Présentation générale du Mécanisme de Surveillance Unique

Présentation générale du Mécanisme de Surveillance Unique

Au terme des négociations autour de la supervision prudentielle, il fut décidé de centraliser la supervision des établissements de crédit relevant du droit des États membres de la zone euro en confiant la surveillance à une autorité mixte. Celle-ci est composée de la BCE et des Autorités Nationales Compétentes pour la supervision (ACN) des États membres participant au MSU.

Dans les normes créant une institution de contrôle bancaire, il est essentiel de présenter clairement les objectifs de l’autorité de supervision (à savoir la finalité de sa mission), de déterminer l’objet de sa mission (c’est-à-dire les fonctions et tâches dont l’autorité est responsable pour atteindre ses objectifs), et enfin les pouvoirs et instruments qu’elle possède pour y parvenir.

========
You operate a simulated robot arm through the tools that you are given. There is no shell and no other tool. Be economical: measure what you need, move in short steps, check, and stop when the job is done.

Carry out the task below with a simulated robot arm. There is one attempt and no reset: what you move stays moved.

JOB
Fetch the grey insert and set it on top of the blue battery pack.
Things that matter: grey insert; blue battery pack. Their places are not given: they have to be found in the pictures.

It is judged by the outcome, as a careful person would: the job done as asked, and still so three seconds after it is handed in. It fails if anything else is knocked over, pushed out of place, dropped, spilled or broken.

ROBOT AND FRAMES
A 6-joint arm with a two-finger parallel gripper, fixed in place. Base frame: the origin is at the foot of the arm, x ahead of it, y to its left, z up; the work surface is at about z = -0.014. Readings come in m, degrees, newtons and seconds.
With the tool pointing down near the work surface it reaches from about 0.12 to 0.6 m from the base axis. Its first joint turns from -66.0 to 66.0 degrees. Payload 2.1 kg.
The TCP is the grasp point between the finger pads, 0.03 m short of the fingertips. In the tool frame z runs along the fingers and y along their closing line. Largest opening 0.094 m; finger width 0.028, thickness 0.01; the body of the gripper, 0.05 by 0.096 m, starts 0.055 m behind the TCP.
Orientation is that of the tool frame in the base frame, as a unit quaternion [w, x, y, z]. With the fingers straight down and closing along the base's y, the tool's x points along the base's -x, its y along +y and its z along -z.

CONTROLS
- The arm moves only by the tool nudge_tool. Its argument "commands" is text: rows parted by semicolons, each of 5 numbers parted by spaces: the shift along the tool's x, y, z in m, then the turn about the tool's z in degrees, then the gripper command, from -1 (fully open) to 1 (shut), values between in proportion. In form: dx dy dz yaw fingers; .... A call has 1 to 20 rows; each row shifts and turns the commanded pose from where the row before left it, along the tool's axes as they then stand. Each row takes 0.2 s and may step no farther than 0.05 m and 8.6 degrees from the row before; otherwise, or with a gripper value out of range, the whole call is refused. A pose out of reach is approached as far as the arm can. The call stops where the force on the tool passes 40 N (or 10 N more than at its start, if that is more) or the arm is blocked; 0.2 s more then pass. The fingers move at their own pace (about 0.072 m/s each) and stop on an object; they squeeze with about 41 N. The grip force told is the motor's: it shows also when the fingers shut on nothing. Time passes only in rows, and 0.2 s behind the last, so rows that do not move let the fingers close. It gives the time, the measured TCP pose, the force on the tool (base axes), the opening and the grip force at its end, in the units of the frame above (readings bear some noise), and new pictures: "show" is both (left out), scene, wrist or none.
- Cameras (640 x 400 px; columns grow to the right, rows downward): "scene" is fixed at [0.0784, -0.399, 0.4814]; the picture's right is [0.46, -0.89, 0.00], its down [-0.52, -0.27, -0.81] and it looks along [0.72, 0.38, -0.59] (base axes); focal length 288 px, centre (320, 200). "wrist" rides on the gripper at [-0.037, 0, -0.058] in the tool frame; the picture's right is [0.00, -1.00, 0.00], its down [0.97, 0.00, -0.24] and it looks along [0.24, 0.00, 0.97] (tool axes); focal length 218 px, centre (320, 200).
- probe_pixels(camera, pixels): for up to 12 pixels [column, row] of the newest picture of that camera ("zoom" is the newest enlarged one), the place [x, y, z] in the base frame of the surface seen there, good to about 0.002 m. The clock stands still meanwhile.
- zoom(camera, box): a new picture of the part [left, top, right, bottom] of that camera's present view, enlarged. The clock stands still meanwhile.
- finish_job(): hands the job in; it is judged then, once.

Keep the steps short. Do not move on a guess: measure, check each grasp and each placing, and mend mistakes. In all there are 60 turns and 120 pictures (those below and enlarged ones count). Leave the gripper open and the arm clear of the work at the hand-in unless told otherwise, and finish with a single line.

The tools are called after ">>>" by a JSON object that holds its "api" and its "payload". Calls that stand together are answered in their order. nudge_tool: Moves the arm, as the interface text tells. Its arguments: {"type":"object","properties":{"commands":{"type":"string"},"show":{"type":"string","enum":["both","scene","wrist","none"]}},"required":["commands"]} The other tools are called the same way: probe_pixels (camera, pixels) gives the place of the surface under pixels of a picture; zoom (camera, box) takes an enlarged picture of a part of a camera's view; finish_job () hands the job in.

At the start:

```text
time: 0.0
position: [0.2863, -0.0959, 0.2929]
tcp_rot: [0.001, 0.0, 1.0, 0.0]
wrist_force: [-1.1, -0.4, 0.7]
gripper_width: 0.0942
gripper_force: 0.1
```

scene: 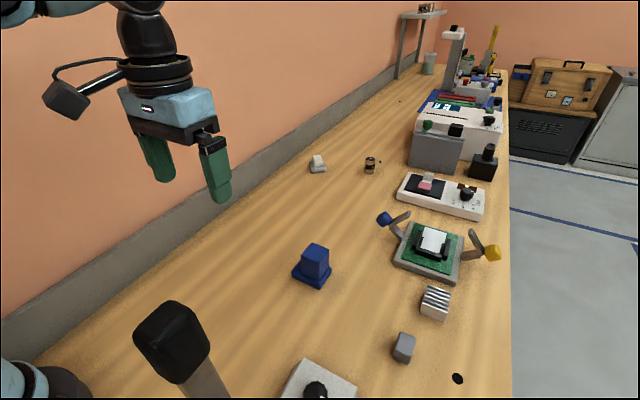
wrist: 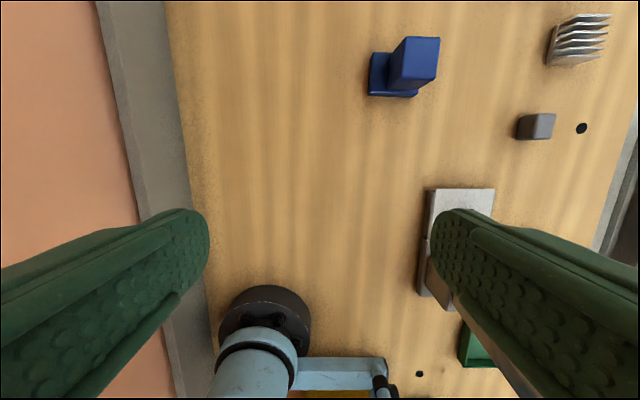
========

Selon le considérant (30) du règlement, l’objectif principal du MSU est tout d’abord de « garantir la sécurité et la solidité des établissements de crédit, la stabilité du système financier de l’Union et de chacun des États membres participants ». Il garantit en plus l’intégrité du marché intérieur et la protection des déposants.

Ensuite, la BCE est exclusivement compétente pour accomplir la mission de contrôle relative à cet objectif pour tous les établissements de crédit agréés dans les États membres participants.

L’article 4 du règlement énumère en outre une série de tâches incombant à la BCE et s’inscrivant dans cette mission de contrôle. Il faut cependant lire cet article en parallèle avec l’article 6(4) du règlement car l’exercice des compétences est réparti entre la BCE et les ACN selon l’importance des établissements surveillés32. Pour l’essentiel, le mécanisme prévoit que la BCE est directement compétente pour la supervision des établissements considérés comme importants et indirectement pour les établissements moins importants, l’exercice de la supervision directe restant de la compétence des ACN. En outre, la BCE est responsable de l’application cohérente et efficace du MSU et garde un certain contrôle sur l’exercice des compétences des ACN prévues dans le règlement MSU car elle peut leur donner des instructions et même leur reprendre la supervision directe .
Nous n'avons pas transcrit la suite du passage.